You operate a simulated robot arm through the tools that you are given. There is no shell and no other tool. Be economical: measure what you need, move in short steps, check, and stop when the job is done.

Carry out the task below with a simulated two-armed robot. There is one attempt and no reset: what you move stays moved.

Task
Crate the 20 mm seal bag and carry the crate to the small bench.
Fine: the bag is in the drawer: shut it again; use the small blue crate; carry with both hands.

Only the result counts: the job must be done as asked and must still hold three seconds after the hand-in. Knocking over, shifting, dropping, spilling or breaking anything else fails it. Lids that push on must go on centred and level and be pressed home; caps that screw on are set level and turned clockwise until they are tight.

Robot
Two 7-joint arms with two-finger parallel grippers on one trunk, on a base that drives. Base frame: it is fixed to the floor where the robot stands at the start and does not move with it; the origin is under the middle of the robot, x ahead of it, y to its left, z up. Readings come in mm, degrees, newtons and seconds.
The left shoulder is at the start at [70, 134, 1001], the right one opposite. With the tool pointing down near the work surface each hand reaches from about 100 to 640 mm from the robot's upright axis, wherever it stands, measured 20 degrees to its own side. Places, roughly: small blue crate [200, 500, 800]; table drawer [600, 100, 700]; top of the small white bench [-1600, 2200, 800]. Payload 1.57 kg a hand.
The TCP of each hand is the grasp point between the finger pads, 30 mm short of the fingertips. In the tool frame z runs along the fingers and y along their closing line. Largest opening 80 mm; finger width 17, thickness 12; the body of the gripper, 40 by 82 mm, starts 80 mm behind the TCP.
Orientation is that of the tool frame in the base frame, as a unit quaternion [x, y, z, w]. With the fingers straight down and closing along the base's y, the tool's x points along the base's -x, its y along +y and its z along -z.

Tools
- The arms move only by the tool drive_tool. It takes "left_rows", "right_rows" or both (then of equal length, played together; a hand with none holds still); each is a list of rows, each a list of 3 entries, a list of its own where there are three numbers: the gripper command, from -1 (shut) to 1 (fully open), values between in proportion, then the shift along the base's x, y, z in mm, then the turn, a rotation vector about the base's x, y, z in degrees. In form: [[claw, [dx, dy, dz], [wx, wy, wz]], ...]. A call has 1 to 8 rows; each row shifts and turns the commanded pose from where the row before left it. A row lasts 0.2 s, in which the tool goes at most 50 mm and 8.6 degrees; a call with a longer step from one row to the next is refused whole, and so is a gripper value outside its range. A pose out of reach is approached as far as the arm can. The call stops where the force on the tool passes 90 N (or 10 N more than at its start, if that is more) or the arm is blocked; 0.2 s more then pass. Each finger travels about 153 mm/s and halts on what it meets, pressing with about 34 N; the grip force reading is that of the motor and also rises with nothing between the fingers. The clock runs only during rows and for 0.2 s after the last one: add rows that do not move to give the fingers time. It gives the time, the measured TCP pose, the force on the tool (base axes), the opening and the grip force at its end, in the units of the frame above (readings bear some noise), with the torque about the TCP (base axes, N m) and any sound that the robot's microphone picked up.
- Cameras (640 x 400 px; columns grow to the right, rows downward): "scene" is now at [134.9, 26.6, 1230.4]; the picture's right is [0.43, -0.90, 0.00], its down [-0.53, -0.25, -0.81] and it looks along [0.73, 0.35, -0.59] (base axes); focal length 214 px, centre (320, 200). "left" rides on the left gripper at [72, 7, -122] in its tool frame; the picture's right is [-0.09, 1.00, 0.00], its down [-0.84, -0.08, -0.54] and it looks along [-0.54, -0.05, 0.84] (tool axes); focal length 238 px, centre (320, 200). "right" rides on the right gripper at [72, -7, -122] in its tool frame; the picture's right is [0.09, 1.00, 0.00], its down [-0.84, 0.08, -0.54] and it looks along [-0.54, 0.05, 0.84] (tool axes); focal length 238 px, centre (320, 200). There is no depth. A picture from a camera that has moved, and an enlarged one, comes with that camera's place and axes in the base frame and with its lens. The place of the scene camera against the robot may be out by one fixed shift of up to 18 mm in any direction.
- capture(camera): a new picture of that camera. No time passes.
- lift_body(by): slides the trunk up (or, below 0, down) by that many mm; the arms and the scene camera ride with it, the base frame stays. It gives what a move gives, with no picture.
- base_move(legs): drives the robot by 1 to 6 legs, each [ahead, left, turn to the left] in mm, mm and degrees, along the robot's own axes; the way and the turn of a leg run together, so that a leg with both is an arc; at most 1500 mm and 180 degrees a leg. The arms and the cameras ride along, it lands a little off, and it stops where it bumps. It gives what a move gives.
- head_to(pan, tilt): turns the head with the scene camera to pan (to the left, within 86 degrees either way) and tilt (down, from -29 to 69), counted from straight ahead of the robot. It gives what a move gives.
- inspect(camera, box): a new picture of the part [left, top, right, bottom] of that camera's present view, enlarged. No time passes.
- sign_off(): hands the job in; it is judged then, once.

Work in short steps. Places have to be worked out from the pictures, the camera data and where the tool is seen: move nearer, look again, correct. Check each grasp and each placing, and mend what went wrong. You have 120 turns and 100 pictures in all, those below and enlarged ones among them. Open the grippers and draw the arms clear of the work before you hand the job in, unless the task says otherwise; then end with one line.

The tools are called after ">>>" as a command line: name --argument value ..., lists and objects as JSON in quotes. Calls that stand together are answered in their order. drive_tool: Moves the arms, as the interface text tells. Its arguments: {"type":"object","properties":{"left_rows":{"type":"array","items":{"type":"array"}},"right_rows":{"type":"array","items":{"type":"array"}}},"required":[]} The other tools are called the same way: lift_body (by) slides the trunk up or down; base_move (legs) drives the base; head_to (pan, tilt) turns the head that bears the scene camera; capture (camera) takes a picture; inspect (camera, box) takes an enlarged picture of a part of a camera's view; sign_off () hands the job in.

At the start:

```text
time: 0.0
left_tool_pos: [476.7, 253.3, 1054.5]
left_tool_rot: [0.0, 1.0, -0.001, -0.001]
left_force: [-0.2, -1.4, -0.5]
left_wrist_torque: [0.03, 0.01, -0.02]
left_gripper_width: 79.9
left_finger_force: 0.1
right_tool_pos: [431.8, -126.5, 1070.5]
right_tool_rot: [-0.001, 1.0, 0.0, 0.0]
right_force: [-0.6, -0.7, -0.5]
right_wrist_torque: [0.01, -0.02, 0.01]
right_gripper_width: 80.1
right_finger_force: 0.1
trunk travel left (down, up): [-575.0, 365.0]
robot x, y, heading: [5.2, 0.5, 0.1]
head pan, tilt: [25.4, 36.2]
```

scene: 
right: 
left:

» **TEXT PROVIDED**
Python 3

You will need the following instance attributes:

front - index of the front of the queue

rear - index of the first empty slot (or index of the last element, it is up to you)

num_elems - integer that tracks the number of elements present in the queue

capacity - capacity of the queue, initially 5, initialize your array with elements set to None

data - an array of length capacity (represents your queue)

To implement the behavior of the ADT you need to provide implementations for the following methods:

dequeue - removes and returns the front element

enqueue - adds element, doubling the capacity if is full

is_full - checks whether a queue is full. Returns True if full, False otherwise.

is_empty - checks whether a queue is empty. Returns True if empty, False otherwise.

print_queue - prints queue.

Format: Assume that elements 4, 5, 6, 7, 8 were added to the queue q. Then q.print_queue() will print: [ | 4 | 5 | 6 | 7 | 8 | ]

If a queue is empty, print: [ ] TESTING:

This question is designed to test your queue, so make sure that you debug it thoroughly. If something is not implemented correctly, then the points for this problem might be lost.

» **TASKS**
1. The first line to be transcribed is the one containing "Carry out the", and the last is the one containing "Orientation is that". Transcribe exactly those lines and nothing else.
2. Pick up the text provided at the point where it stops and go on.

» **ANSWERS TO THE EXERCISES**
1.
Carry out the task below with a simulated two-armed robot. There is one attempt and no reset: what you move stays moved.

Task
Crate the 20 mm seal bag and carry the crate to the small bench.
Fine: the bag is in the drawer: shut it again; use the small blue crate; carry with both hands.

Only the result counts: the job must be done as asked and must still hold three seconds after the hand-in. Knocking over, shifting, dropping, spilling or breaking anything else fails it. Lids that push on must go on centred and level and be pressed home; caps that screw on are set level and turned clockwise until they are tight.

Robot
Two 7-joint arms with two-finger parallel grippers on one trunk, on a base that drives. Base frame: it is fixed to the floor where the robot stands at the start and does not move with it; the origin is under the middle of the robot, x ahead of it, y to its left, z up. Readings come in mm, degrees, newtons and seconds.
The left shoulder is at the start at [70, 134, 1001], the right one opposite. With the tool pointing down near the work surface each hand reaches from about 100 to 640 mm from the robot's upright axis, wherever it stands, measured 20 degrees to its own side. Places, roughly: small blue crate [200, 500, 800]; table drawer [600, 100, 700]; top of the small white bench [-1600, 2200, 800]. Payload 1.57 kg a hand.
The TCP of each hand is the grasp point between the finger pads, 30 mm short of the fingertips. In the tool frame z runs along the fingers and y along their closing line. Largest opening 80 mm; finger width 17, thickness 12; the body of the gripper, 40 by 82 mm, starts 80 mm behind the TCP.
Orientation is that of the tool frame in the base frame, as a unit quaternion [x, y, z, w]. With the fingers straight down and closing along the base's y, the tool's x points along the base's -x, its y along +y and its z along -z.

2.
For this problem, you will be implementing a method called cursed_carousel that simulates a cursed carousel using the queue from question 4.1. This function should take in 2 positive integers, n and m.

n will indicate the number of passengers on the carousel, while m indicates the kicking off factor. After the carousel starts, it acts as a queue, where the n people are numbered 1 through n and were inserted in order

[1, 2, 3, ... , n]. It then goes through the queue, only kicking off a passenger every mth time, while adding the removed people to the end of the queue.

Thus, after 1 iteration of that, the queue will look like [4 ,5, 6, ... ,n, 1, 2], while 3 has been removed and 1 and 2 were added to the end. We want you to have a function that simulates this curse and prints out the ejected rider's number until everyone has been kicked off of the carousel.

Example:

cursed_carousel(6,3)

Start with [1, 2, 3, 4, 5, 6]

Move 1 and 2 to the end, print 3.

Now we have [4, 5, 6, 1, 2]

Move 4 and 5 to the end, print 6.

Now we have [1, 2, 4, 5]

Move 1 and 2 to the end, print 4.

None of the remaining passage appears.